Monday, 16 February 2015

Raspberry Pi Ultra Sonic Press Up (Push Up) Counting Machine using Scratch

Looking at back at recent posts I've noticed:
  • I've not done any electronics related projects recently.
  • I've not done much programming with my kids recently.
When doing some press ups* recently I lost count and couldn't log them on my Jerks exercise logging system.  Hence this gave me the idea to build a machine to count my press ups.

(*Push ups for you readers in North America)

I saw you can buy one from Amazon and there are some available as smart phone apps but this isn't the Geek Dad way; I wanted to build one with a Raspberry Pi, program it in Scratch and use some electronics.  Ideas:
  • Mount a light dependent resistor - as I go down it blocks out light from the LDR, as I go up it allows light again and counts a press up.
  • Use a camera and a QR code.  As I go down it reads the QR code and counts a press up.
  • Use an ultra sonic sensor to measure distance as I go up and down.
I decided to use an ultra sonic sensor - purely because I'd hadn't used one since a University project about 20 years ago.  Here's the one I bought, an HC-SR04 module which has both a transmitter and a receiver.  They're widely available on the interweb.

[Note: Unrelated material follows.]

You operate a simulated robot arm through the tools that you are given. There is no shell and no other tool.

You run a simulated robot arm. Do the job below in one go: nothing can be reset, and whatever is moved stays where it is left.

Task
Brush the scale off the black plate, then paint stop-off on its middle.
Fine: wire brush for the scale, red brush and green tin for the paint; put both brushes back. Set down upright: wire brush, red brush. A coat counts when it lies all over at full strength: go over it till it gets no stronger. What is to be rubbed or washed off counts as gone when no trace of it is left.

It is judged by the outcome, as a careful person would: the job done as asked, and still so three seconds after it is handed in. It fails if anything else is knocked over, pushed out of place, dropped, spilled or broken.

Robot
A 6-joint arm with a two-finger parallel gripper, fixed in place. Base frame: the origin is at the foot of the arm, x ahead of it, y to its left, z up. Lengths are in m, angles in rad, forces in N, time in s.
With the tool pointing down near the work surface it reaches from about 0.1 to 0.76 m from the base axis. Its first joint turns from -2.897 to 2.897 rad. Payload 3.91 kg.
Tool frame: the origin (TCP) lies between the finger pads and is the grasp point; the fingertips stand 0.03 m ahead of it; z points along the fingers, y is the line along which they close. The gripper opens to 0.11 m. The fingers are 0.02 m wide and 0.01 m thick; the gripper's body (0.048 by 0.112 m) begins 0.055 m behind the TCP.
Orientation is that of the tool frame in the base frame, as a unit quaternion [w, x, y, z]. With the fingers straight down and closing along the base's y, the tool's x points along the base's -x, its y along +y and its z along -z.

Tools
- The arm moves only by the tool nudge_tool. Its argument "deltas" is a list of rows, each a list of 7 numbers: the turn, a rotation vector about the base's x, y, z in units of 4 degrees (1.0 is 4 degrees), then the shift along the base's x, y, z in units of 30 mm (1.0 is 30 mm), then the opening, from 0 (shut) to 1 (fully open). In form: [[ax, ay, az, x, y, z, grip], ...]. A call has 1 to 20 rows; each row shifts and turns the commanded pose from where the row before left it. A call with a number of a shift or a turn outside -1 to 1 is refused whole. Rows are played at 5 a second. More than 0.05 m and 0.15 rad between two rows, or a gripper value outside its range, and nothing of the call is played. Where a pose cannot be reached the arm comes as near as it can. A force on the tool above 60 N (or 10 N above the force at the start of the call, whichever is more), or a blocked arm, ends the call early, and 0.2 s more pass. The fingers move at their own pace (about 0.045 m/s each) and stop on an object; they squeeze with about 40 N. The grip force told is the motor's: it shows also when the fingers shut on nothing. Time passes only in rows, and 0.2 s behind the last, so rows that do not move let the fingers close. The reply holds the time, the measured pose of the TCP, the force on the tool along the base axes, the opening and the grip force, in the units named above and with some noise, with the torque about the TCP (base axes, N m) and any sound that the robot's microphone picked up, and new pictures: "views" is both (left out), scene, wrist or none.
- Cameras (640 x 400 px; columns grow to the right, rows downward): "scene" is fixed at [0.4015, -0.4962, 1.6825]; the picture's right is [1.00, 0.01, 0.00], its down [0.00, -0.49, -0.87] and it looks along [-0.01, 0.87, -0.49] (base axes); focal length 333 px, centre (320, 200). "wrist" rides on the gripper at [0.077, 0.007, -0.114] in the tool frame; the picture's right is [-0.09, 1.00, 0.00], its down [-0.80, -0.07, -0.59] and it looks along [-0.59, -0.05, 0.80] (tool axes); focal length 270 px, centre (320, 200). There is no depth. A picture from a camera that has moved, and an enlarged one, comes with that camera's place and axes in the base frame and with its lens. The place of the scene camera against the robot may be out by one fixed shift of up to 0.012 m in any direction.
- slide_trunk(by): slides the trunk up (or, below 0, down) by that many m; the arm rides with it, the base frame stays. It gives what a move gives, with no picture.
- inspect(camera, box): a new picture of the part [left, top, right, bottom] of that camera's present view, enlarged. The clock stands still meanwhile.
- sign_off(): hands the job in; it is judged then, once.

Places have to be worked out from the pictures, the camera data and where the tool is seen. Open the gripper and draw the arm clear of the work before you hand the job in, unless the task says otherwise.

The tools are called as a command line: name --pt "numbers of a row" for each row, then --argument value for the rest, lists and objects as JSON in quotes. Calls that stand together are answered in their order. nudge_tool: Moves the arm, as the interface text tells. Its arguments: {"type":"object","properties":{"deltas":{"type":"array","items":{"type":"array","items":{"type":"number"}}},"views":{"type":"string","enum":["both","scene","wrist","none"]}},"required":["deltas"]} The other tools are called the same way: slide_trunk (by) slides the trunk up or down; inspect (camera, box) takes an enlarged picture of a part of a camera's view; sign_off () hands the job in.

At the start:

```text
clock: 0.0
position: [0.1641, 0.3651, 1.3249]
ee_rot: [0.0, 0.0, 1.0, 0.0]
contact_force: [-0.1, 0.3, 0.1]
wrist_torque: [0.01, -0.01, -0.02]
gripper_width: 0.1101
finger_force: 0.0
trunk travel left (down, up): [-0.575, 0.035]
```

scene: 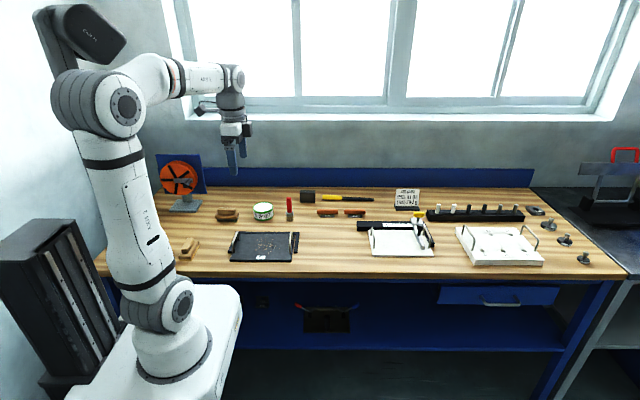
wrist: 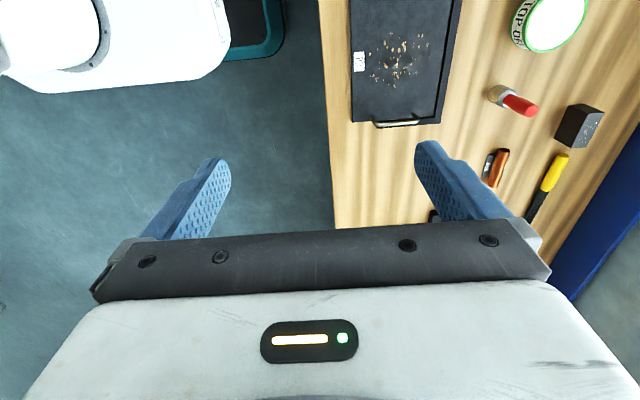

To integrate the sensor to my Raspberry Pi I used the utterly amazing, epic and awesome Cymplecy Scratch GPIO system (did I mention that this site is brilliant).  This chap has developed a series of Scratch releases that allow you to integrate with many and various third party boards and bits of electronic kit that you can connect to the GPIO.  There's a specific page on Ultra Sonic module integration; it's available here and the solution only uses one GPIO input/output which is ace.

The resistors shown on the breadboard diagram on Cymplecy's site are essential to stop you blowing up your Raspberry Pi; they create a potential divider to reduce the +5V output from the HC-SR04 to a GPIO friendly 3.3V.  The resistors are:
  • Brown-Black-Red = 1kOhms
  • Red-Red-Red = 2.2kOhms
I won`t do the maths here, but see this site for an explanation of potential dividers.

The system works brilliantly and with this code block you can get Scratch to show the measurement from the ultra sonic sensor and move the Scratch Cat around.



So this worked beautifully, next I needed a robust housing for the press up counting machine to avoid me breaking it.  Enter Lego, the tool of tinkerers everywhere.  Here's a series of before, during and after shots:





So the breadboard is mounted perpendicular in the Lego housing, meaning the sensor points straight up.  Hence as I'm doing press ups I'm moving up and down vertically over the sensor.  The Raspberry Pi sits separate to it.

Here's a quick video:



The basic algorithm for the press up code is as follows:

boolean = false
forever
  Take Measurement
  if Measurement < Low AND boolean = false
    boolean = true
  if Measurement > High and boolean = true
    increment press up count
    boolean = false

So this uses a simple boolean to log when my body is low down (say < 10cm from the sensor).  The spots the bottom part of the press up.  Then when I move up, if my body is high up (say > 30cm) AND I've previously been low down then a press up is counted (and the boolean is reset).

The basic Scratch code is shown on the screen shot below (put your email address in a comment below and I'll send you the file).  This does a good job of counting press ups (although you have to go quite slow as the sampling period is only one second) and getting the Scratch Cat to say them.



What I wanted to do with my daughters is jazz it up a bit.  In preparation for this I recorded a number of different audio messages for Scratch to play out.  I used this site which takes a text string input and provides a downloadable MP3 file.  These files can then be put in the /usr/share/scratch/Media/Sounds directory on your Raspberry Pi.  Armed with this I spent an enjoyable afternoon with my daughters making the press up counter more interesting.

We:
  • Changed the background to make it look better.
  • Added a sound at the start to tell you that "It's press up time!".
  • Added If statements to detect each Press Up (up to 10) and play an audio message with the number ("1" for the first press up, "5" for the fifth etc).
  • Added some motivational (semi-abusive) messages to keep you going.
  • Added a "Well Done" message at the end.